# Excerpt provided:
>> Start
Bild: Ein Topf voller Bleispritzen – so macht Kochen Spaß
Seit einigen Jahren steigt die Zahl der Deutschen, die einen Waffenschein
besitzen, stark an. Auch die Hersteller einschlägiger
Totmachergerätschaften melden rapide wachsende Umsätze. Bei Heckler & Koch
hängen längst vergoldete Wasserhähne in der Werkstoilette, ein dreizehntes
Sturmgewehr jährlich und kostenlose Munition („All you can shoot“) für al…
Mitarbeiter sind üblich.
Die Politik reagiert mit hilflosen Erklärungsversuchen: „abnehmendes
Sicherheitsgefühl in der Bevölkerung“, „Videospiele machen gewaltsüchtig…
oder „Fahrradfahrer halten sich oft nicht an die Regeln“. Dabei ist die
Erklärung simpel. Immer mehr Menschen folgen einem neuen Trend, der aus den
USA zu uns „herüber geballert“ ist, wie der renommierte
Sozialwissenschaftler Karl-Heinz Kolt von der Universität der Bundeswehr in
Neubiberg bei München erläutert: „Kochen mit Schusswaffen kommt derzeit
ganz groß in Mode.“
Die Einsatzmöglichkeiten der Schießeisen in der zeitgenössischen Küche sind
vielfältig und werden dank der Kreativität der Netzgemeinde ständig
erweitert. Die Nutzung von Schusswaffen zur Herstellung geschmackvoller
Gerichte ist in den USA entsprungen, dem Mutterland des Veganismus. Schon
in den neunziger Jahren beschäftigte sich dort die chinesisch-amerikanische
Starköchin Meiming Wesson mit dem Problem, dass Fleischnazis, um an ihre
Hauptnahrungsquelle, blutiges totgeschossenes Tier, zu gelangen,
umstandslos Gebrauch von Pistolen und Gewehren machen können. Veganer
hingegen lungern erst monatelang neben Beeten herum und sehen Knollen und
Blättern beim Wachsen zu, ehe sie dann stunden- und tagelang in der Küche
stehen und Gemüse schnipseln, das sich in den seltensten Fällen kooperativ
zeigt, also sich von selbst zerlegt. Für Meiming Wesson ein ungerechter
Vorgang.
## Zoff mit Partner
Nachdem sie wieder einmal Zoff mit ihrem Geschäftspartner und
Lebensgefährten Rowdy Smith hatte, mit ihm betrieb sie in Los Angeles einen
landesweit berühmten Gemüse-Ramen-Tofu-Burger-Deli, den „Wesson & Smith’s
Vegan Super Booth“, riss Meiming Wesson der Geduldsfaden. Sie griff zur
Waffe – die sie, wie sie später in ihrer Autobiografie schrieb, „eh
irgendwie immer am Gürtel trug, keine Ahnung“.
>> End
# Aim:
Pull out the sentences of the excerpt provided that run from "Bild: Ein Topf" through "Mitarbeiter sind üblich." and give them unchanged.

# Dataset extract:
>> Start
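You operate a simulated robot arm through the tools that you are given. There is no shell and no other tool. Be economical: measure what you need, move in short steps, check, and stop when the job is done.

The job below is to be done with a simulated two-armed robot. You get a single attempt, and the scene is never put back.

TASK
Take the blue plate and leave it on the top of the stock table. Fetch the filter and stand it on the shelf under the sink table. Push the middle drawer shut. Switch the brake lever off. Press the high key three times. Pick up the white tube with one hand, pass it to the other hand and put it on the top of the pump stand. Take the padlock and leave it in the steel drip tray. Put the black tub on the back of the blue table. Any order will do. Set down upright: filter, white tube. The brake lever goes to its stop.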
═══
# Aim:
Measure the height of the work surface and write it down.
>> End
# Response to this task:
Bild: Ein Topf voller Bleispritzen – so macht Kochen Spaß
Seit einigen Jahren steigt die Zahl der Deutschen, die einen Waffenschein
besitzen, stark an. Auch die Hersteller einschlägiger
Totmachergerätschaften melden rapide wachsende Umsätze. Bei Heckler & Koch
hängen längst vergoldete Wasserhähne in der Werkstoilette, ein dreizehntes
Sturmgewehr jährlich und kostenlose Munition („All you can shoot“) für al…
Mitarbeiter sind üblich.